Many people encourage me to build a Weaving Centre or a Weaving School in the Batak area, a place where I can share my knowledge and where weavers can learn to get ahead with their craft at the same time as they perpetuate their culture. Of course the idea appeals to me as I have reached the age when I want to "give back". Financial issues aside, the question is: how to go about it?
I am usually encouraged to take the 'rational' approach: clear goals, clear budget, clear plans, clear timeframe, the right people, a good location and begin! But I have a reluctance to be business-like in this way. The reason is the cultural goal of the Weaving Centre. My concern is that my initiative would then only last as long as I am there to determine and shape it, in short: employ weavers. I conceive of a different path. It will most certainly be slower -- but I hope it will be more long-lasting than the business that has to close down when the head drops dead.
The starting conundrum is how to build a cultural centre when I am not a true member of the culture and my position in the community may mean that people follow my wishes rather than expressing their own? To my mind a culture centre is about something that is located in the hearts and minds of the people, fully integrated, part of their daily lives, respected, loved, second nature. I want to facilitate something that they would want, whether I was there or not. I see my role as facilitating not leading. Keeping my ear to the ground and not dictating. Playing the devil's advocate not the employer. Holding hands.
|Lasma and Ma Tika examine photographs of a variety of textiles of the
same design type. (Photo MJA Nashir)
Ma Tika in Lasma's village, for example, already weaves for a middleman to whom she sells her finished work. She has no idea how much the middleman gets for her textile from the consumer. She lives a hamster-in-a-wheel existence. Her delight in weaving is something she keeps to herself. She is self-taught. She explores the art privately. For the middleman she does what she is told. When I met her, I wanted to plug into her hidden, creative side. She had to learn to trust me and that didn't happen quickly or in a vacuum. She had to hear Lasma's explanations about my choices and experience me firsthand. Initially she expected orders from me but I was interested in talking with her! I wanted to know her capacities and the things that thwart her greater success. She lives in a hard dog-eat-dog world and that is antithetical to the creative spirit. Slowly, gradually, I knew what I should do: she was excited by natural dyes and needed recipes. She was interested in higher quality textiles, but didn't know the technical adjustments that had to be made. I facilitated her obtaining the knowledge that she needed. We do not earn money from each other, but in the long run I hope that she will enjoy a more satisfying and lucrative relationship with her loom and that she will share her stores of knowledge with other young people.
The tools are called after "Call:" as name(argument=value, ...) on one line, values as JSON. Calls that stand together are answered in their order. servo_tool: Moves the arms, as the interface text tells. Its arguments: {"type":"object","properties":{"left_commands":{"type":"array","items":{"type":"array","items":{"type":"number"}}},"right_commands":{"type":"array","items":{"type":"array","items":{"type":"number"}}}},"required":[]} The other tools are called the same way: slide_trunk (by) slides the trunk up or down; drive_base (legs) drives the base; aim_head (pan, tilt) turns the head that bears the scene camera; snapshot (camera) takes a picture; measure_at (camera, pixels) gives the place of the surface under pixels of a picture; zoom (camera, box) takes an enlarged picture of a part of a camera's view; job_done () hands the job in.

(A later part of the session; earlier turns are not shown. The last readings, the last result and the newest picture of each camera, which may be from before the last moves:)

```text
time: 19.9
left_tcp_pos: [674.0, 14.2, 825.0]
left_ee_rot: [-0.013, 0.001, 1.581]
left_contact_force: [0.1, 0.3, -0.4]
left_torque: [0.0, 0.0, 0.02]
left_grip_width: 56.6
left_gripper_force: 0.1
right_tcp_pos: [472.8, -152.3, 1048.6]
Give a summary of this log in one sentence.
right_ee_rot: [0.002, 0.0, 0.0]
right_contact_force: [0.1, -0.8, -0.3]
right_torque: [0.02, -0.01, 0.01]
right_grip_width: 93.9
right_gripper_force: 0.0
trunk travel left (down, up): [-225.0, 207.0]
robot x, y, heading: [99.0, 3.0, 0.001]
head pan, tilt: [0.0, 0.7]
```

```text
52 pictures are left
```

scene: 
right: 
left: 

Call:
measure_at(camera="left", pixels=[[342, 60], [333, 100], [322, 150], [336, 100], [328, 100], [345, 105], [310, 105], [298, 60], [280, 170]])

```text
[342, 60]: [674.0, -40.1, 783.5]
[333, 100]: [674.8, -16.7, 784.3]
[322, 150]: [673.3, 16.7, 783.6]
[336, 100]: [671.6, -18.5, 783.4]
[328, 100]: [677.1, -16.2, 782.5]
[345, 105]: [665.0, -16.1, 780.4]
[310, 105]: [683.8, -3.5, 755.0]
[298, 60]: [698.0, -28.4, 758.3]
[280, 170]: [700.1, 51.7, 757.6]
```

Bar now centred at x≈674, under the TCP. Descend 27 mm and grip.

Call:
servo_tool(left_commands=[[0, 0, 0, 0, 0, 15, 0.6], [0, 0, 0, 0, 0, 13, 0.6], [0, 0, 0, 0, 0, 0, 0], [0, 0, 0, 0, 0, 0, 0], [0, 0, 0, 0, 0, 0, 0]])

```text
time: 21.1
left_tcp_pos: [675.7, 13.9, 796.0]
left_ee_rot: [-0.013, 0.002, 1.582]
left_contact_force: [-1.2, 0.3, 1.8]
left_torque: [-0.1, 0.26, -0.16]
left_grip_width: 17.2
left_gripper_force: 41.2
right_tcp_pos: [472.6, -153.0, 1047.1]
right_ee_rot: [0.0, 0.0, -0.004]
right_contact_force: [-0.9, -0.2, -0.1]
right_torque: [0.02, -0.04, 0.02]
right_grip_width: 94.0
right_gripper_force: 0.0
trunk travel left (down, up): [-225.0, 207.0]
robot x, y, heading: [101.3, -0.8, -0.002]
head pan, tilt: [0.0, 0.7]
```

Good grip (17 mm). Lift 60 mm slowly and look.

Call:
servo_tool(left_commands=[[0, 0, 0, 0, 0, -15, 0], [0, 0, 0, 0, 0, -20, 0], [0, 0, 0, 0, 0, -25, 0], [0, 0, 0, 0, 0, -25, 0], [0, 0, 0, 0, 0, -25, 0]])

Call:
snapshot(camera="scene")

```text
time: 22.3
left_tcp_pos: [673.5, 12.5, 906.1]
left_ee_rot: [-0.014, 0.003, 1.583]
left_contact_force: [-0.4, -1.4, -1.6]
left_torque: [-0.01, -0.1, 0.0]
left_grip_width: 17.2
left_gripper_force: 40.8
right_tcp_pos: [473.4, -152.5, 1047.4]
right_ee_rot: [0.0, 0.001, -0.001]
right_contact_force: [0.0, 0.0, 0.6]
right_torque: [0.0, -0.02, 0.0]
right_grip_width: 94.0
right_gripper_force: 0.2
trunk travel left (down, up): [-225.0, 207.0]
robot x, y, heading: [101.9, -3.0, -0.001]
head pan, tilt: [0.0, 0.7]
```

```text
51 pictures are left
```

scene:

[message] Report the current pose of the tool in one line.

In the case of Lasma, my relationship with her involves high telephone and travel expenses. My strategy is the same. I listen to her stories. What is she trying to make? What are her stumbling blocks? How can I help: with my network? with materials? For me our relationship has taken unexpected turns as I have learned of her wishes. Now we have ended up purchasing land so that she can grow cotton and dyestuffs. We are planning to build a place where she can work more comfortably and efficiently. All of these decisions have taken years of trial and error, waiting for the urges to emerge and then listening carefully and "thinking with" to come up with the appropriate solution. I facilitate where I can; Lasma builds her own future. She learns to listen to her own intuition, express her own needs and execute the solutions. I am being a kind of "Mom". In the end it is spirit and drive that will carry the Simalungun Weaving Centre. It needs to be nurtured.
I could not have made a road guide in advance. Happening upon Lasma was a piece of luck; she is so bright and dedicated and with her heart in the right place. Another person would have entailed another approach. We inch along in what mas Nashir describes as "mengalir seperti air": flowing like water. My guide is the spirit of "Pulang Kampung": returning (any and everything) to the villages as needed. The villages in North Sumatra have been bled dry by generations of exploitation. They are like a desert longing for water, but a flood would be of no use. The bit of water that I try to sluice towards them is obtained with thoughtfulness and sometimes difficulty; it is precious and has to be utilized wisely and carefully, bit by bit, so that its benefits are maximized, making a little go the longest way. Strategies need to be carefully devised and revised.
When I am gone, Lasma will hopefully be left with a foundation from which she will be able to share with others. If she has been nurtured by generosity, she will be generous in turn. Things flourish through generosity.
I have no specific goals for the Simalungun Weaving Centre; I have a general goal. Above all, I want the Weaving Centre to be a place where young Batak weavers are free to 'grow their culture' and take it into the future. I want it to be a place where their creative spirit feels inspired and nurtured. They must do the hard work of integrating the past with the future and find the ways to make it work. As an outsider to their culture, that is not within my capacity. I must rely on them.
My approach is not "rational". I will not earn money or "meet measurables within a certain timeframe", but that is not my goal. I want to make it a option for Batak women to grow their weaving culture. Their success will be my reward.